DOCUMENT PASSAGE |
=====

Céline et la politique (XXI)

La fin du Grand Reich :
chronique d'une défaite
annoncée en 1941

Le déchaînement du Verbe incarné et de ses insondables richesses permet à Céline d'approcher l'infracassable noyau de nuit qui sommeille en l'homme. Avec le Verbe, il mène à maturité les dilemmes de chaque personnage. Ses énumérations ne sont pas gratuites, mais témoignent d'une recherche sincère de la sérénité de l'âme. Contre la phraséologie "médiocratique" comme l'appelait Charles Maurras, Céline recherche la pureté et le silence dans une odyssée secrètement marquée par la symbolique celtique : son style oral rappelle que les Druides conservaient verbalement leurs souvenirs. Et c'est toujours de la chronique que surgit la mystique; notamment lorsque la fin du Reich grand allemand est le prétexte d'une féerie intérieure, rappelée bien des années plus tard dans la trilogie allemande.

 

    La parole de l'Oracle est un sermon impitoyable lancé à la face du Vieux Monde : les prophéties de 1938 où Céline imaginait le sanctuaire ancestral des Germains envahi par les Slaves, par "les grouilleries afro-asiates" n'appartiennent plus seulement à la poésie raciale de l'École des cadavres. Elles ne sont plus un écho littéraire aux Nouvelles asiatiques et à l'Essai sur l'inégalité des races humaines de Gobineau. Chaque jour, ces prophéties deviennent davantage une réalité : au sud, la Wehrmacht est accrochée au monastère de Monte-Cassino, à l'ouest, quatre-vingt-dix divisions américaines se dirigent sur la Hollande, le Rhin, l'Autriche, à l'est, les généraux Rokossovsky, Koniev et Joukov attaquent de la Baltique aux Carpates avec plus de deux cents divisions. Partout, l'assaut de la Forteresse Europe a commencé. Le 17 juin, sachant que d'importantes forces aéro-terrestres ont débarqué entre l'Orne et la Vire, Céline quitte la capitale.
    Son odyssée commence dans le château des Hohenzollern à Sigmaringen, où le Maréchal Pétain a été amené par les Allemands. Pour Céline, ce château est un double symbole : l'ultime trace vivante de la chevalerie de ses aïeux et le premier relais de sa damnation présente. Il doit subir sa réputation de collaborateur dans les deux camps, et sa Walkyrie ressemble à une tragédie moderne où le Walhalla des Teutons et la Forêt Noire résonnent de cris gutturaux et du cliquetis des chenilles. Jamais la syntaxe n'a été aussi heurtée, jamais les hurlements des personnages n'ont tant ressemblé à ceux du cœur des esclaves ou de bêtes traquées : "Raus ! Jawohl ! Guten Tag ! Sieg ! Heil ! Halt ! Nix ! Schön ! Nein ! Los, los ! Achtung ! Alarm ! Ausweis ! Schnell ! Papiere ! "

=====

REQUIRED ACTIONS |
1) Retype the section of the document passage that opens with "Céline et la" and closes with "la trilogie allemande.".
2) Carry the document passage on from its last sentence.

DATA SEGMENT |
=====

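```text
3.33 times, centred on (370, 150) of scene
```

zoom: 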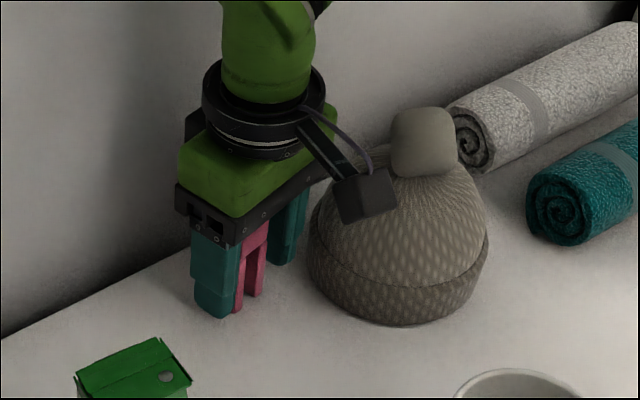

=====

ANSWERS TO THE EXERCISES |
1)
Céline et la politique (XXI)

La fin du Grand Reich :
chronique d'une défaite
annoncée en 1941

Le déchaînement du Verbe incarné et de ses insondables richesses permet à Céline d'approcher l'infracassable noyau de nuit qui sommeille en l'homme. Avec le Verbe, il mène à maturité les dilemmes de chaque personnage. Ses énumérations ne sont pas gratuites, mais témoignent d'une recherche sincère de la sérénité de l'âme. Contre la phraséologie "médiocratique" comme l'appelait Charles Maurras, Céline recherche la pureté et le silence dans une odyssée secrètement marquée par la symbolique celtique : son style oral rappelle que les Druides conservaient verbalement leurs souvenirs. Et c'est toujours de la chronique que surgit la mystique; notamment lorsque la fin du Reich grand allemand est le prétexte d'une féerie intérieure, rappelée bien des années plus tard dans la trilogie allemande.

2)
    Dans cet univers, l'angoisse est sans répit. D'Allemagne, Céline a appris qu'un mandat d'arrestation à été délivré à son encontre, ce qui rapproche D'un château l'autre des Résistants à la Popaul d'André Figueras et de On ne fusille pas le dimanche de Lucien Rebatet. Comme Céline, Pierre-Antoine Cousteau pourfend l'hypocrisie des vainqueurs de 1945 avec une ironie qui consiste à comparer implicitement vainqueurs et vaincus dans une double question-réponse :
    " – Les sévices infligés aux résistants pendant l'occupation par les organismes policiers se justifiaient-ils ?
    – Le seul fait de poser la question est un outrage à la Conscience Humaine.
    – Que pensez-vous des cent mille personnes qui furent égorgées à la Libération, que pensez-vous des miliciens auxquels on creva les yeux et des femmes tondues ?
    – Ce fut le magnifique sursaut d'un peuple fier, soucieux d'une stricte équité et qui poussa le scrupule patriotique jusqu'à s'acharner à poursuivre la libération du territoire des mois et des mois après que le dernier Boche eût tourné les talons.
    – Comment appelle-t-on un vaincu que l'on passe par les armes ?
    – On l'appelle un criminel de guerre.
    – Un vainqueur peut-il commettre des crimes de guerre ?
    – C'est tout simplement impensable.
"

(Après le déluge, p.195)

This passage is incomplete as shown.